Il monastero di San Pietro a Itala è una delle più importanti espressioni della presenza spirituale del monachesimo basiliano in Sicilia. I primi monaci di rito greco si trasferirono dall’oriente, nelle provincie meridionali d’Italia, già nel VII secolo, sotto l’incalzare dei musulmani ma soprattutto dopo il clima di persecuzione che segui all’editto del 726, dell’imperatore bizantino Leone III Isaurico, con il quale si ordinava la distruzione delle immagini sacre e delle icone in tutte le province dell’impero (iconoclastia). Quando, dopo la dominazione araba della Sicilia, i normanni conquistarono l’isola tutelarono i centri spirituali basiliani superstiti e, con ricche donazioni, favorirono la fondazione di nuovi monasteri. Quello di San Pietro a Itala fu fondato da Ruggero d’Altavilla nel 1093, probabilmente in una zona in cui si svolse una dura battaglia con numerosi caduti. I soldati morti vennero sepolti proprio in una fossa comune in quella che oggi è la piazza antistante la chiesa.

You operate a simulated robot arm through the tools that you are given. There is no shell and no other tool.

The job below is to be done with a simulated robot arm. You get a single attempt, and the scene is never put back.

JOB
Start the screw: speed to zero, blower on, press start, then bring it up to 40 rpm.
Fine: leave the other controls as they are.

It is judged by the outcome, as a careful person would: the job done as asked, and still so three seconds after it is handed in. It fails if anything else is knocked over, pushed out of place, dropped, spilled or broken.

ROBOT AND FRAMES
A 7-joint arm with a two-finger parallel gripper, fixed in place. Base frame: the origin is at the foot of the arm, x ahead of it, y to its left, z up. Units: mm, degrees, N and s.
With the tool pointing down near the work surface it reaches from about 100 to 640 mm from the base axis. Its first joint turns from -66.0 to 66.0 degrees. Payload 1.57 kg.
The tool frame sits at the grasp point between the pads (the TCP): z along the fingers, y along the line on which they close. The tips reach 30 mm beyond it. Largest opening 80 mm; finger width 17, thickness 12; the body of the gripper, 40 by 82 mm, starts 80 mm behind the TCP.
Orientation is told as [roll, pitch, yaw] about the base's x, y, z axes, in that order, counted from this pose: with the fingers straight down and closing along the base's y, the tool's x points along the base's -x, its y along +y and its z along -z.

Davanti a me ti presentasti Tu, venerabile Gerasimo, e, udita la tua petizione, ti diedi e concessi, in questa isola di Sicilia, occasione et causa di edificare una Chiesa e un Monastero dedicato al Santo Corifeo Apostolo Pietro in casali vocato et nominato Gitala, per costruzione ivi del predetto Monastero, dedicato al Principe degli Apostoli, per abitazioni monastiche, nelle quali abitazioni devesi celebrare il culto divino, nella forma e tradizione in uso nella stessa isola di Sicilia.
Dal 1131, su disposizione di Ruggero II, San Pietro dipese dal monastero del Santissimo Salvatore di Messina, il cui egumeno (abate), assumendo il titolo di archimandrita, controllava gran parte dei monasteri di rito greco del regno. Nel Trecento era ancora considerato un monastero fiorente e ricco e nel 1398 il suo abate, investito del titolo di Barone di Alì e Itala, ebbe accesso al braccio ecclesiastico del parlamento siciliano.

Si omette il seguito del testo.